Let the icosahedron be orientated so that two of its vertices fall on the $z$-axis. The orientations of the icosahedron can then be described by angular displacements from this orientation, with respect to the vertex on the positive $z$-axis. Let $\phi$ be the polar angle, $\theta$ the azimuthal angle, and $\lambda$ the angle between the polar vertex and an arbitrarily chosen "equatorial vertex" (see spherical coordinates).

At the moment, I search over the following ranges:

$$ \begin{align*} \forall & \phi \in [0,63.4^\circ] \\ \forall & \theta \in [0,72^\circ] \\ \forall & \lambda \in [0,72^\circ] \\ &f(\phi,\theta,\lambda) \end{align*} $$

Per this article, $63.4^\circ$ degrees is the polar angle between a polar vertex and the nearest set of equatorial vertices, whereas $72^\circ$ is the angle between polar vertices.

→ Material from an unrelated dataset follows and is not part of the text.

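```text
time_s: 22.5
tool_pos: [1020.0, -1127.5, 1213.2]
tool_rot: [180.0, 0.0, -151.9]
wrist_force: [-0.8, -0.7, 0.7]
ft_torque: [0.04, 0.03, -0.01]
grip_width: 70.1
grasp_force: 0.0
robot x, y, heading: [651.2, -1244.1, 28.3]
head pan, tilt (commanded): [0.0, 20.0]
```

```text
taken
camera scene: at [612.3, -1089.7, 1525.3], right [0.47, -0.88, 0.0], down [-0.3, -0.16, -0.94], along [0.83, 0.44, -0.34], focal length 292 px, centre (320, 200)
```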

Given this, the above should search at least all orientations in which the polar vertex falls (after rotation) within one of the faces of the icosahedron.

But, upon inspection, some orientations are being left out while others seem to be heavily duplicated. Searching $\forall \theta \in [0,180^\circ]$ seems to capture all orientations, but seems to give greater duplication.

Is there a more effective method of enumerating the unique orientations of a regular icosahedron?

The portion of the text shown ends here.